Las leyes de convocatoria del referéndum y de desconexión establecían que de una consulta convocada al margen de la ley, reconocida solo por una parte de la sociedad catalana, en un proceso de escrutinio controlado solo por ese sector y sin la exigencia de un mínimo de participación se derivaba un «mandato democrático». Dejaban también sin efecto una Constitución y un Estatut que, tal como fueron votados por la inmensa mayoría de los catalanes, establecían que solo podían ser modificados por otra mayoría amplia del electorado, que el independentismo se quedó lejos de obtener. Ese día se abrió una herida que acabó simbolizada por ese hemiciclo semivacío en que la mitad de los parlamentarios aplaudían su efímera victoria. La del movimiento político que representaban sobre los representantes de la otra mitad de los catalanes. 

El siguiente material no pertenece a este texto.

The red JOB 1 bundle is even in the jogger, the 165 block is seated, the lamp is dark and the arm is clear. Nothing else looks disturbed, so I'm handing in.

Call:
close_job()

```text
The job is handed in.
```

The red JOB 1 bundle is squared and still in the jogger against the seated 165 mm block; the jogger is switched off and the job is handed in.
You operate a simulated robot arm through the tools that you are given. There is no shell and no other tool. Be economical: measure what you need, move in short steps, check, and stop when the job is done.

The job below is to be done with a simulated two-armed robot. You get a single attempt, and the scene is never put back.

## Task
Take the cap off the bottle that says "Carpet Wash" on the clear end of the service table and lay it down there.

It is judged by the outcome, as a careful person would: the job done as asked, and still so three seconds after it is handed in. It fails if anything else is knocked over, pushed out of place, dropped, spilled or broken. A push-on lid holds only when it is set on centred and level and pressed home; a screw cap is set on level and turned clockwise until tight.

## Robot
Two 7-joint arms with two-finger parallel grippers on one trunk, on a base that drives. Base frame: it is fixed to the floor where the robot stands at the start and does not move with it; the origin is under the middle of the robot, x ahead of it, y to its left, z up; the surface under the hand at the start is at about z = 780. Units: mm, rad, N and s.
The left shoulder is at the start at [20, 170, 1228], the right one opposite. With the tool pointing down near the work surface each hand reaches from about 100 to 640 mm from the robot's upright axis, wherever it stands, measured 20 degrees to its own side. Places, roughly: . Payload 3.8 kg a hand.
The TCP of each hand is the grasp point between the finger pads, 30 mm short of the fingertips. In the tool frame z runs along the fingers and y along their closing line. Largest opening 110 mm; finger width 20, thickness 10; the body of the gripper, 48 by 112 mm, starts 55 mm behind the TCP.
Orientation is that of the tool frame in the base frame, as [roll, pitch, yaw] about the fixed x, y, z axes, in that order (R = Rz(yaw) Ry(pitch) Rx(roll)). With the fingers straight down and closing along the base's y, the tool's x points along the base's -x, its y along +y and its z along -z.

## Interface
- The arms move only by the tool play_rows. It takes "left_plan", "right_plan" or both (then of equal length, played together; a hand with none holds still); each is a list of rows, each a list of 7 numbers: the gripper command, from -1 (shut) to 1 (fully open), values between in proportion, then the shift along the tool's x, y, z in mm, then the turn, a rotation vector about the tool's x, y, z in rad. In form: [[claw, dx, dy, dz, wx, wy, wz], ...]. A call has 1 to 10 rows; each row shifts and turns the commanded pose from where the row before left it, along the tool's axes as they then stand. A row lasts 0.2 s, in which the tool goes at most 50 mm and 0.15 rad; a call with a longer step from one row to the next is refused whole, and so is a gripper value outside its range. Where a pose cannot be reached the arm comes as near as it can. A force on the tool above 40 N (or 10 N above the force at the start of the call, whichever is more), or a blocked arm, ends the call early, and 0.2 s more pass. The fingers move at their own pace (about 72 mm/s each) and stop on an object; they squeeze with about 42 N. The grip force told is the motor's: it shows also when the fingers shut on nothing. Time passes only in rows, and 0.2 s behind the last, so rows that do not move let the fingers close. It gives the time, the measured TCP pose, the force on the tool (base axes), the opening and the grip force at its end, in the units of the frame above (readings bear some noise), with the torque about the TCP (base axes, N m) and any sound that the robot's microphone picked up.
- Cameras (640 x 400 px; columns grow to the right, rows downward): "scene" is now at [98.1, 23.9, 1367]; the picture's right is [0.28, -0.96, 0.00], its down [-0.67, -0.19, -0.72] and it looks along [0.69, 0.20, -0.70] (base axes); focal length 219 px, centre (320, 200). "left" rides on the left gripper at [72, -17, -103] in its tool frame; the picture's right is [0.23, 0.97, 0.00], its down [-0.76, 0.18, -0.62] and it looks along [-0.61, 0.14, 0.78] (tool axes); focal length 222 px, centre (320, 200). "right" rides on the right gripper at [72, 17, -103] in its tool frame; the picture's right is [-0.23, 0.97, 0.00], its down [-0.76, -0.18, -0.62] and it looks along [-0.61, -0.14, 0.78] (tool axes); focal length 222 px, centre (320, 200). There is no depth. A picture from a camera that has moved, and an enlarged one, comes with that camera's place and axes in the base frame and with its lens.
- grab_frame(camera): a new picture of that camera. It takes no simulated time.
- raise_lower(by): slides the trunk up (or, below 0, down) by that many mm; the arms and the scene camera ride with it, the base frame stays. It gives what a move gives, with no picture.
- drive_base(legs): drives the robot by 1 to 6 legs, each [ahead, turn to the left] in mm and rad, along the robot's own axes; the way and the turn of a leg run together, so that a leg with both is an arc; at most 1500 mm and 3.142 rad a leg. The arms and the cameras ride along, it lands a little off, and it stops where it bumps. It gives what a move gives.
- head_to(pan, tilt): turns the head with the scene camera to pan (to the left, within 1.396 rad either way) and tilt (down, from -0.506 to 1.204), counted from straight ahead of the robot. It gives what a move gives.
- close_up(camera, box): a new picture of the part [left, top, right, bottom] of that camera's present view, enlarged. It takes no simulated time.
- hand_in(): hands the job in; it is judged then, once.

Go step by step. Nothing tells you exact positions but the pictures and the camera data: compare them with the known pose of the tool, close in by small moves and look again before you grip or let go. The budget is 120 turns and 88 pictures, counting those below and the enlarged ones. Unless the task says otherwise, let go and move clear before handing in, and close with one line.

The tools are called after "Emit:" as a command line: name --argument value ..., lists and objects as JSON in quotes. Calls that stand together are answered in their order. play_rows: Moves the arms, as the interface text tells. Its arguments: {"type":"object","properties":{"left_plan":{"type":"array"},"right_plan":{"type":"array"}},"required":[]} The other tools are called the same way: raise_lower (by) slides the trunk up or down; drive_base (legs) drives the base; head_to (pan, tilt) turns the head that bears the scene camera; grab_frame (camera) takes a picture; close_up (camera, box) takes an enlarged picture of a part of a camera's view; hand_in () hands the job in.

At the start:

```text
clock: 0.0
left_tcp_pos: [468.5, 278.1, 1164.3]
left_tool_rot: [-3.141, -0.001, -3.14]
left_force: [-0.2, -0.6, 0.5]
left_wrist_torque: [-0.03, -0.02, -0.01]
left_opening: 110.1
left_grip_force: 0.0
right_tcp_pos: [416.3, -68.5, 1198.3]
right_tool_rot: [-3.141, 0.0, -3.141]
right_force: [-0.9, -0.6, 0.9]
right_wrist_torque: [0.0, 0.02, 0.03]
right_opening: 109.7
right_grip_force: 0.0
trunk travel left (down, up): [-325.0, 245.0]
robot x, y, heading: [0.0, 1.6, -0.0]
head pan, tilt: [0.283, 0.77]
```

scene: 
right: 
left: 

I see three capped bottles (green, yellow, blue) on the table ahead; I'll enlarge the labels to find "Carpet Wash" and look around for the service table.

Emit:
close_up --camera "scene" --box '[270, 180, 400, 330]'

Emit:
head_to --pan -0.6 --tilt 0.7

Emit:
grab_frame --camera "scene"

Ahora, sin la presión ambiental del 155, del juicio y la sentencia del ‘procés’ y de la reclusión de los líderes que se personaron ante la justicia, se abre un resquicio a la autocrítica. Es lógico que el independentismo no se sienta cómodo mirándose en el espejo de esos días. Pero no basta con apartar la mirada. En la práctica, más que en la retórica, las fuerzas que constituyen el Govern de la Generalitat no consideran que de las actuaciones de esos días se derive un mandato democrático válido que conduzca a la independencia (o no actúan como si así fuese). Y han empezado a reconocer como interlocutores válidos a quienes ese día discreparon de ellos, en lugar de proclamar que ni siquiera son dignos de mirarles a los ojos sin avergonzarse (o al menos se sientan en la misma mesa, aunque no se hayan retractado de ciertas posturas de superioridad moral). Pero una parte no menor del independentismo representado en las instituciones sigue aferrado a la retórica del «mandato del 1-O» sin reconocer los profundos déficits democráticos de su postura. E incluso el que transita por la vía del diálogo y de la reparación del daño causado, en el tejido social de Catalunya y en el prestigio y operatividad de sus instituciones de autogobierno, demuestra que aún tiene pendiente una reflexión (o cuanto menos un reconocimiento público de haberla hecho) cada vez que plantea el evidente problema político a solucionar en Catalunya como un conflicto entre un pueblo unánime en su propósito y un Estado represivo. Sin cerrar las heridas que se abrieron entre catalanes, sin reconocer su existencia para empezar, no hay otro futuro que su perpetuación.